* _Problem details_: Return the text shown unchanged, from "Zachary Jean" to its end.

* _Dataset extract_:
───

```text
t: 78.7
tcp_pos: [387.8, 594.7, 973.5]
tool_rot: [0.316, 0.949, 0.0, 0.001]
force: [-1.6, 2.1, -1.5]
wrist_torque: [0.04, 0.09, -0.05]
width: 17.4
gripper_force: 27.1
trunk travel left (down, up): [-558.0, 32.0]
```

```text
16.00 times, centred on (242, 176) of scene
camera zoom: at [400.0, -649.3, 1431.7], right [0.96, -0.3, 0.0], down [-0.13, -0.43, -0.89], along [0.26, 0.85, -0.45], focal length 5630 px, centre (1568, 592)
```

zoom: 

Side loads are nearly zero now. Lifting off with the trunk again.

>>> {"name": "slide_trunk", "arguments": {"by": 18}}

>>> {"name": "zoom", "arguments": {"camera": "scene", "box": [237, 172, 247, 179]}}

───

* _Text shown_:
Zachary Jean
"No! No! Don't shoot, there's a white woman down there!" (actual line)This is another, in a long line, of movies that gives lip-service to the plight of the Native American in their movie posters (in this case by showing them all getting butchered) but fails to actually include a single Indigenous actor or get history correct. We're told that these are Cheyenne and that this is Sand Creek, but don't start looking around for Chief Black Kettle or the Arapaho because what's more important than historical accuracy is a romantic comedy between two bumbling white people.Was there ever a time when a young man, tied and bound and fighting for his life, spent more energy attempting to use his teeth to pull Candice Bergen's skirt back down over her bottom (twice) so that when he finally got around to untying her hands he wasn't confronted with (gasp!) naked female flesh? Peter Strauss plays said young man, Honus Gant, and the best you can say about Grant is that he's completely useless. In theory he is suppose to be in the U.S. Cavalry, but that implies some level of skill and instead we're treated with a neutered fop who, when he isn't flailing comically around in the underbrush, is making rude "girls are icky" remarks to Bergen, because it's the 70s and apparently audiences loved their leading men emasculated and chauvinistic in equal measures. I was born in 1970, the year this movie came out, and while I know about My Lai whatever emotional impact Ralph Nelson was able to make at the time by connecting this movie with that atrocity has long been lost. Indeed, emotionally, if you actually want to know about what happened at the Sand Creek massacre, I suggest reading, "Bury My Heart At Wounded Knee," by Dee Brown, which also came out the same year as this movie and puts Nelson to shame. But if you're more interested in watching Candice Bergen belch and do her "Ugh! Pale Face!" routine, then Soldier Blue is the movie for you!

───

* _Solution below_:
Zachary Jean
"No! No! Don't shoot, there's a white woman down there!" (actual line)This is another, in a long line, of movies that gives lip-service to the plight of the Native American in their movie posters (in this case by showing them all getting butchered) but fails to actually include a single Indigenous actor or get history correct. We're told that these are Cheyenne and that this is Sand Creek, but don't start looking around for Chief Black Kettle or the Arapaho because what's more important than historical accuracy is a romantic comedy between two bumbling white people.Was there ever a time when a young man, tied and bound and fighting for his life, spent more energy attempting to use his teeth to pull Candice Bergen's skirt back down over her bottom (twice) so that when he finally got around to untying her hands he wasn't confronted with (gasp!) naked female flesh? Peter Strauss plays said young man, Honus Gant, and the best you can say about Grant is that he's completely useless. In theory he is suppose to be in the U.S. Cavalry, but that implies some level of skill and instead we're treated with a neutered fop who, when he isn't flailing comically around in the underbrush, is making rude "girls are icky" remarks to Bergen, because it's the 70s and apparently audiences loved their leading men emasculated and chauvinistic in equal measures. I was born in 1970, the year this movie came out, and while I know about My Lai whatever emotional impact Ralph Nelson was able to make at the time by connecting this movie with that atrocity has long been lost. Indeed, emotionally, if you actually want to know about what happened at the Sand Creek massacre, I suggest reading, "Bury My Heart At Wounded Knee," by Dee Brown, which also came out the same year as this movie and puts Nelson to shame. But if you're more interested in watching Candice Bergen belch and do her "Ugh! Pale Face!" routine, then Soldier Blue is the movie for you!